TASK DESCRIPTION: Copy out every line exactly, passing over the pictures.

((

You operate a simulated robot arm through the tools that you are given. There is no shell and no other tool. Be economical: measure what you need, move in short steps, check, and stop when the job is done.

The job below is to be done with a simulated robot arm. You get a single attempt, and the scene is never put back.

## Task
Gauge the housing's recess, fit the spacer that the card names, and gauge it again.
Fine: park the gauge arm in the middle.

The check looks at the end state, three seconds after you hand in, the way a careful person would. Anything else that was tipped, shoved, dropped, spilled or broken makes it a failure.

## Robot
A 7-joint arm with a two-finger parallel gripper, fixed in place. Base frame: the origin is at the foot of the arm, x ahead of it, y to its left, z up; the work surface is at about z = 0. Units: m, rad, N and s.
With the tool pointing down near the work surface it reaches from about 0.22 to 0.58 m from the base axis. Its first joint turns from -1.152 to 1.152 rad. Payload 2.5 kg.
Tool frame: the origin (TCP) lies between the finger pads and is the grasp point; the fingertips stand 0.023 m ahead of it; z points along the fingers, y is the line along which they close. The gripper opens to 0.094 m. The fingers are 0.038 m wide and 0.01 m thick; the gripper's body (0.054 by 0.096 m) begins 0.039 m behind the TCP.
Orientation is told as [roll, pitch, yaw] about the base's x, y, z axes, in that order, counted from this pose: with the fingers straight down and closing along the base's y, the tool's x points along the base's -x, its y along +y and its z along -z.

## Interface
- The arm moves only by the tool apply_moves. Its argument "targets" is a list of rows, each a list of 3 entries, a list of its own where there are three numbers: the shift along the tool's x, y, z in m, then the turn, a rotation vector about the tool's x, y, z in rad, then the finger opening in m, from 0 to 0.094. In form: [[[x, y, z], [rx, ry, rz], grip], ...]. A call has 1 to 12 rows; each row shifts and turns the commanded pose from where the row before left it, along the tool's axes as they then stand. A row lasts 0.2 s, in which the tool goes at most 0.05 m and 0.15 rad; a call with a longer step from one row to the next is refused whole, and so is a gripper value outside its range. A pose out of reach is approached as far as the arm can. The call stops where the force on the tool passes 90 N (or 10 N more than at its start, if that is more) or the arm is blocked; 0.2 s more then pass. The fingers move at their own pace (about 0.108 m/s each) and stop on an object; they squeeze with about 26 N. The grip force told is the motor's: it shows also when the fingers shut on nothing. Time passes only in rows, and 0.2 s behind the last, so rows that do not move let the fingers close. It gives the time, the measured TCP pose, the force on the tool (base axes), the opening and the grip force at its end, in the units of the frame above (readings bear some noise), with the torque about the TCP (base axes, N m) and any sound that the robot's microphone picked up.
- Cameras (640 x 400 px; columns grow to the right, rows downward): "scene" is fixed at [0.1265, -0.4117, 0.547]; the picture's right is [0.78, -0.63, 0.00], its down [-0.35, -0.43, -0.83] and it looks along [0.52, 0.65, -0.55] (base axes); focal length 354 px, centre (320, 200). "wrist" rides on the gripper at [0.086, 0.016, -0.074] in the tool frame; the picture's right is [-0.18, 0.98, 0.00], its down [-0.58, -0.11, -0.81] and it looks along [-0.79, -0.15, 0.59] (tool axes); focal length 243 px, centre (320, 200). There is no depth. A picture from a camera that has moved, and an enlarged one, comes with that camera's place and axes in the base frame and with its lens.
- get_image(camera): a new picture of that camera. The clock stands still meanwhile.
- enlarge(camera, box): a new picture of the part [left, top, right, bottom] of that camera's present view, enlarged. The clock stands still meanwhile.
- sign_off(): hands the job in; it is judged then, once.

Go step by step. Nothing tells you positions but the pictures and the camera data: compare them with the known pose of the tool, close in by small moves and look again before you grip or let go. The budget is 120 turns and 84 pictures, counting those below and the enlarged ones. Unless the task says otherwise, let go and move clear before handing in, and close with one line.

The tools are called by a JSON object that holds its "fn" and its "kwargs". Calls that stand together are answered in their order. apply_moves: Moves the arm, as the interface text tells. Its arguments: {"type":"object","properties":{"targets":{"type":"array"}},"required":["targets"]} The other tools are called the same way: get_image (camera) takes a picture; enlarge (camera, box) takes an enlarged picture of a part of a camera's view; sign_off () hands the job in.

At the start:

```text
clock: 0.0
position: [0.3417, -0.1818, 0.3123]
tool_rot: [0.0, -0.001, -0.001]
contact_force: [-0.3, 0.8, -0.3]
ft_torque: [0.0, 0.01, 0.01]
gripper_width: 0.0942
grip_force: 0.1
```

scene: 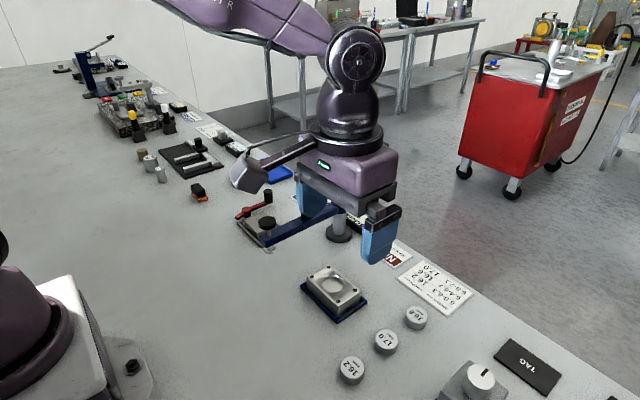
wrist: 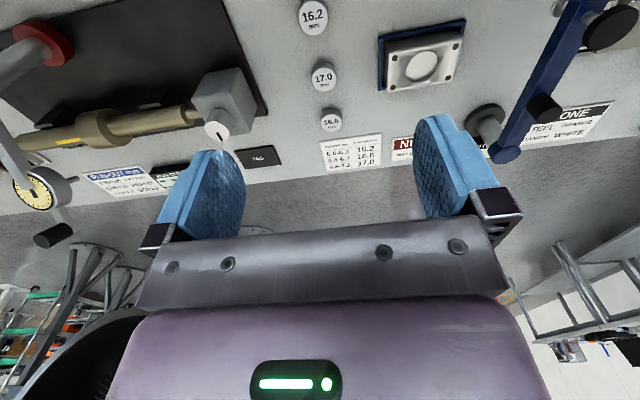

))

RESPONSE TO THIS TASK:
You operate a simulated robot arm through the tools that you are given. There is no shell and no other tool. Be economical: measure what you need, move in short steps, check, and stop when the job is done.

The job below is to be done with a simulated robot arm. You get a single attempt, and the scene is never put back.

## Task
Gauge the housing's recess, fit the spacer that the card names, and gauge it again.
Fine: park the gauge arm in the middle.

The check looks at the end state, three seconds after you hand in, the way a careful person would. Anything else that was tipped, shoved, dropped, spilled or broken makes it a failure.

## Robot
A 7-joint arm with a two-finger parallel gripper, fixed in place. Base frame: the origin is at the foot of the arm, x ahead of it, y to its left, z up; the work surface is at about z = 0. Units: m, rad, N and s.
With the tool pointing down near the work surface it reaches from about 0.22 to 0.58 m from the base axis. Its first joint turns from -1.152 to 1.152 rad. Payload 2.5 kg.
Tool frame: the origin (TCP) lies between the finger pads and is the grasp point; the fingertips stand 0.023 m ahead of it; z points along the fingers, y is the line along which they close. The gripper opens to 0.094 m. The fingers are 0.038 m wide and 0.01 m thick; the gripper's body (0.054 by 0.096 m) begins 0.039 m behind the TCP.
Orientation is told as [roll, pitch, yaw] about the base's x, y, z axes, in that order, counted from this pose: with the fingers straight down and closing along the base's y, the tool's x points along the base's -x, its y along +y and its z along -z.

## Interface
- The arm moves only by the tool apply_moves. Its argument "targets" is a list of rows, each a list of 3 entries, a list of its own where there are three numbers: the shift along the tool's x, y, z in m, then the turn, a rotation vector about the tool's x, y, z in rad, then the finger opening in m, from 0 to 0.094. In form: [[[x, y, z], [rx, ry, rz], grip], ...]. A call has 1 to 12 rows; each row shifts and turns the commanded pose from where the row before left it, along the tool's axes as they then stand. A row lasts 0.2 s, in which the tool goes at most 0.05 m and 0.15 rad; a call with a longer step from one row to the next is refused whole, and so is a gripper value outside its range. A pose out of reach is approached as far as the arm can. The call stops where the force on the tool passes 90 N (or 10 N more than at its start, if that is more) or the arm is blocked; 0.2 s more then pass. The fingers move at their own pace (about 0.108 m/s each) and stop on an object; they squeeze with about 26 N. The grip force told is the motor's: it shows also when the fingers shut on nothing. Time passes only in rows, and 0.2 s behind the last, so rows that do not move let the fingers close. It gives the time, the measured TCP pose, the force on the tool (base axes), the opening and the grip force at its end, in the units of the frame above (readings bear some noise), with the torque about the TCP (base axes, N m) and any sound that the robot's microphone picked up.
- Cameras (640 x 400 px; columns grow to the right, rows downward): "scene" is fixed at [0.1265, -0.4117, 0.547]; the picture's right is [0.78, -0.63, 0.00], its down [-0.35, -0.43, -0.83] and it looks along [0.52, 0.65, -0.55] (base axes); focal length 354 px, centre (320, 200). "wrist" rides on the gripper at [0.086, 0.016, -0.074] in the tool frame; the picture's right is [-0.18, 0.98, 0.00], its down [-0.58, -0.11, -0.81] and it looks along [-0.79, -0.15, 0.59] (tool axes); focal length 243 px, centre (320, 200). There is no depth. A picture from a camera that has moved, and an enlarged one, comes with that camera's place and axes in the base frame and with its lens.
- get_image(camera): a new picture of that camera. The clock stands still meanwhile.
- enlarge(camera, box): a new picture of the part [left, top, right, bottom] of that camera's present view, enlarged. The clock stands still meanwhile.
- sign_off(): hands the job in; it is judged then, once.

Go step by step. Nothing tells you positions but the pictures and the camera data: compare them with the known pose of the tool, close in by small moves and look again before you grip or let go. The budget is 120 turns and 84 pictures, counting those below and the enlarged ones. Unless the task says otherwise, let go and move clear before handing in, and close with one line.

The tools are called by a JSON object that holds its "fn" and its "kwargs". Calls that stand together are answered in their order. apply_moves: Moves the arm, as the interface text tells. Its arguments: {"type":"object","properties":{"targets":{"type":"array"}},"required":["targets"]} The other tools are called the same way: get_image (camera) takes a picture; enlarge (camera, box) takes an enlarged picture of a part of a camera's view; sign_off () hands the job in.

At the start:

```text
clock: 0.0
position: [0.3417, -0.1818, 0.3123]
tool_rot: [0.0, -0.001, -0.001]
contact_force: [-0.3, 0.8, -0.3]
ft_torque: [0.0, 0.01, 0.01]
gripper_width: 0.0942
grip_force: 0.1
```

scene: 
wrist: 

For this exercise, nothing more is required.